In his introductory remarks, Antranig Kasbarian of the Armenian Revolutionary Federation called Fisk “a man of integrity who has put himself in the line of fire in countless wars and invasions, including those in Lebanon, Afghanistan, and Iraq.” The capacity crowd gave Fisk a standing ovation as they were told that Fisk “deserves our appreciation — even before he utters a word — for continuing to show a high level of courage in his factual, unflinching war reportage at a time when it is considered unfashionable, if not prohibiting, to criticize U.S. foreign policy.”
In his nearly three-hour presentation, Fisk spoke frankly, expressively and with sardonic wit about Western intervention in the Middle East, war as enterprise, the horrors of war, the dearth of US journalists willing to question authority, and the challenges of war reporting in an age when official news reports are orchestrated by the US government. Known for injecting historical context and trenchant analysis into his reporting and for advocating that it is the duty of war correspondents to report from the perspective of the victims, Fisk recommended that journalists and officials alike carry history books with them to better understand the regions they are assigned to cover; perhaps as a statement about collective ignorance and amnesia toward empires who tend to repeat odious crimes of the past.
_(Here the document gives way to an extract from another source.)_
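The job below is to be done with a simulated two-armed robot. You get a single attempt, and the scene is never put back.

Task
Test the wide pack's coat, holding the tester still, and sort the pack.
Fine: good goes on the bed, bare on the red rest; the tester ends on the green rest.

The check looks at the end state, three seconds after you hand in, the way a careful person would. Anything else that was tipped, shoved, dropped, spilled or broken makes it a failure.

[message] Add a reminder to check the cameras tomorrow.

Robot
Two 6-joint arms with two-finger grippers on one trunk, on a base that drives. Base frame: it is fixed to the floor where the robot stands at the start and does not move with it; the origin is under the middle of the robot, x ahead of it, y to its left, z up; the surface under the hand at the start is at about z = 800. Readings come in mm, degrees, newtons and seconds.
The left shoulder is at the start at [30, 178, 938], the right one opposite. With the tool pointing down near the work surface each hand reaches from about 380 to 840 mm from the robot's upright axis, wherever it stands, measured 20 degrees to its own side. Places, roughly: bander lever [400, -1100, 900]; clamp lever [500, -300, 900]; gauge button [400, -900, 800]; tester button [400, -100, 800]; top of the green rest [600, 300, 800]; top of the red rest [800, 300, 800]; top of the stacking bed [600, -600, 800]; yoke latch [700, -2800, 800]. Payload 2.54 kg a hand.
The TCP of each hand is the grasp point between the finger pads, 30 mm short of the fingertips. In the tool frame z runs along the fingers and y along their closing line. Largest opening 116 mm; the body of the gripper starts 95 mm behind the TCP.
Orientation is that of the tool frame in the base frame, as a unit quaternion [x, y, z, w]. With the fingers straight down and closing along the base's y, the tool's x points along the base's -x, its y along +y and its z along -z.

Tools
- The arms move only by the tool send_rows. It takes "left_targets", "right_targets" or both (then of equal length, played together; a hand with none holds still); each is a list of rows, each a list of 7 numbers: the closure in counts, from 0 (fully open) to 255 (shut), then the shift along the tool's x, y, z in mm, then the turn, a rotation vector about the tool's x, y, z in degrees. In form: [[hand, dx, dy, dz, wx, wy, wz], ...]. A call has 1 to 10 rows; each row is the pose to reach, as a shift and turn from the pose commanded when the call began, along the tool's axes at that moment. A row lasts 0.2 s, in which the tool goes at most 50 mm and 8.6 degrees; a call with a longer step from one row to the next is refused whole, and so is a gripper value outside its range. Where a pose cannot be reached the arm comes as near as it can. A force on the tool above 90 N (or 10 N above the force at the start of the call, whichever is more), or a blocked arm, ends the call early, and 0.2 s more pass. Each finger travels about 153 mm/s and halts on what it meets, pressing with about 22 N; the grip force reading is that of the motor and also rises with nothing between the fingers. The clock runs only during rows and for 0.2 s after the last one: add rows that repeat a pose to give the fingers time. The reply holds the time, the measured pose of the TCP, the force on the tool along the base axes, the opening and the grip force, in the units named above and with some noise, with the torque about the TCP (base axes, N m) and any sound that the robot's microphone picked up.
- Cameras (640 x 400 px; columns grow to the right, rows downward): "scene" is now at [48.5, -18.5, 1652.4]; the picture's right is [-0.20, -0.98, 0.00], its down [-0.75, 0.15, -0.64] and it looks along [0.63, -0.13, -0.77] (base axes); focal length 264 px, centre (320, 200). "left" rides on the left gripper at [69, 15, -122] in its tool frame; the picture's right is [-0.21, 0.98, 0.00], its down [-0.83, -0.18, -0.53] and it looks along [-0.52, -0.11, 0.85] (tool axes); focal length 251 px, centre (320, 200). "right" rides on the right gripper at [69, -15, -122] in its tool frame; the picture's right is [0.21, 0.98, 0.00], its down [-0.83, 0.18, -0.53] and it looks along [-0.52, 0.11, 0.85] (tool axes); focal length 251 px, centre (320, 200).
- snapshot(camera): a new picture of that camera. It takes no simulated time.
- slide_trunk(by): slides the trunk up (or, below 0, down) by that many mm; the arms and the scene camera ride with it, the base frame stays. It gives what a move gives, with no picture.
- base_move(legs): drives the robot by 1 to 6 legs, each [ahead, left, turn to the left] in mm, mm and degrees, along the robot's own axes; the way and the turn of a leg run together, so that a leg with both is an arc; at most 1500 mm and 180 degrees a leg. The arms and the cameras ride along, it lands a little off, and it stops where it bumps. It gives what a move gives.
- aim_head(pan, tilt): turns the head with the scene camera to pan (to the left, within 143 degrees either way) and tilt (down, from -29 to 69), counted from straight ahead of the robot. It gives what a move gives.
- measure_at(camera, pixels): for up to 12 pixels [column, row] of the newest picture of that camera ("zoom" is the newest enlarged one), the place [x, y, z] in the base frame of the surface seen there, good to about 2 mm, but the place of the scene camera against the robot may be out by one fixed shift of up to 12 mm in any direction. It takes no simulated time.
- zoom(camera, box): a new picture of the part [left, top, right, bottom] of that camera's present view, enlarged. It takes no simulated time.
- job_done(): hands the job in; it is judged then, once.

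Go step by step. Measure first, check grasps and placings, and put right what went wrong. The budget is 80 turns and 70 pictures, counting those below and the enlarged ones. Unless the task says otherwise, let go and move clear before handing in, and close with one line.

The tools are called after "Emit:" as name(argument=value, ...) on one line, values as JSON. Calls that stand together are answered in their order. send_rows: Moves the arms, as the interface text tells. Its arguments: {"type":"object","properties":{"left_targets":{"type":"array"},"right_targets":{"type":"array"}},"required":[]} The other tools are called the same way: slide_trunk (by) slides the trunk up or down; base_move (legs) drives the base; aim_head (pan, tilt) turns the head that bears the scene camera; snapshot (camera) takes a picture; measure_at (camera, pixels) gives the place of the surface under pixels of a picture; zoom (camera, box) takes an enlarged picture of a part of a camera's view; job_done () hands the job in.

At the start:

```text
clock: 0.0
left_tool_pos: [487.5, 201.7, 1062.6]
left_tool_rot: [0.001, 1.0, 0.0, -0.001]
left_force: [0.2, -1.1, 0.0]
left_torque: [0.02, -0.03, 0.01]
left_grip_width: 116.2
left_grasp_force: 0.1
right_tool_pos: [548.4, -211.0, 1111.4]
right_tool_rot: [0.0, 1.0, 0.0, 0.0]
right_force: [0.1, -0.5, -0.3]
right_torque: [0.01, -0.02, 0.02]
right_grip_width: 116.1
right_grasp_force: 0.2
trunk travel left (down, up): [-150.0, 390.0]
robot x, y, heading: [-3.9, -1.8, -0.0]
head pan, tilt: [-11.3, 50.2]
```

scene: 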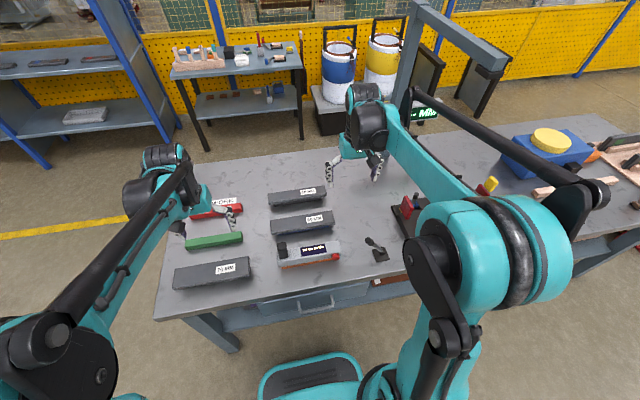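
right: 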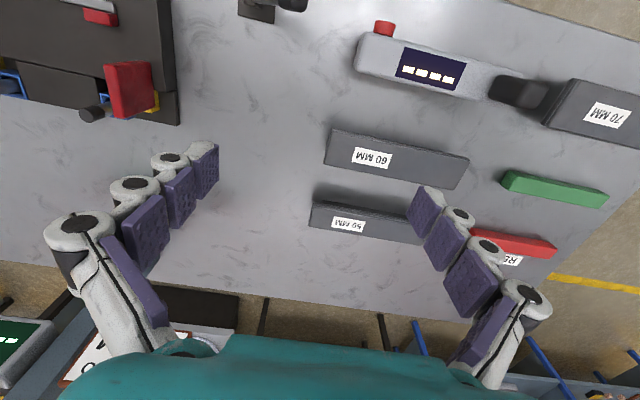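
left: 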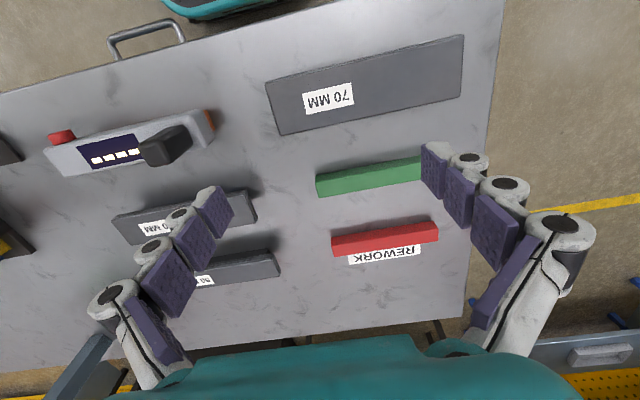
As a young man, Fisk was inspired to become a foreign correspondent after watching an Alfred Hitchcock movie by the same name. “This sounds like a bloody good job,” he said at the time. He got at least one adjective right. In describing his mission as a reporter, Fisk quoted Israeli journalist Amira Haas, who said it is “to monitor power and the centers of power.” By contrast and to underscore the repressive climate in which today’s American journalists work, Fisk spoke of how those writers with the temerity to report truthfully about the facts on the ground are painted as unpatriotic and therefore subversive. He charged that mainstream newspapers such as the NY Times should be re-dubbed “American Officials Say,” as a nod to the unfair and unbalanced way in which today’s journalists rely upon state-sponsored sources to convey information to the masses.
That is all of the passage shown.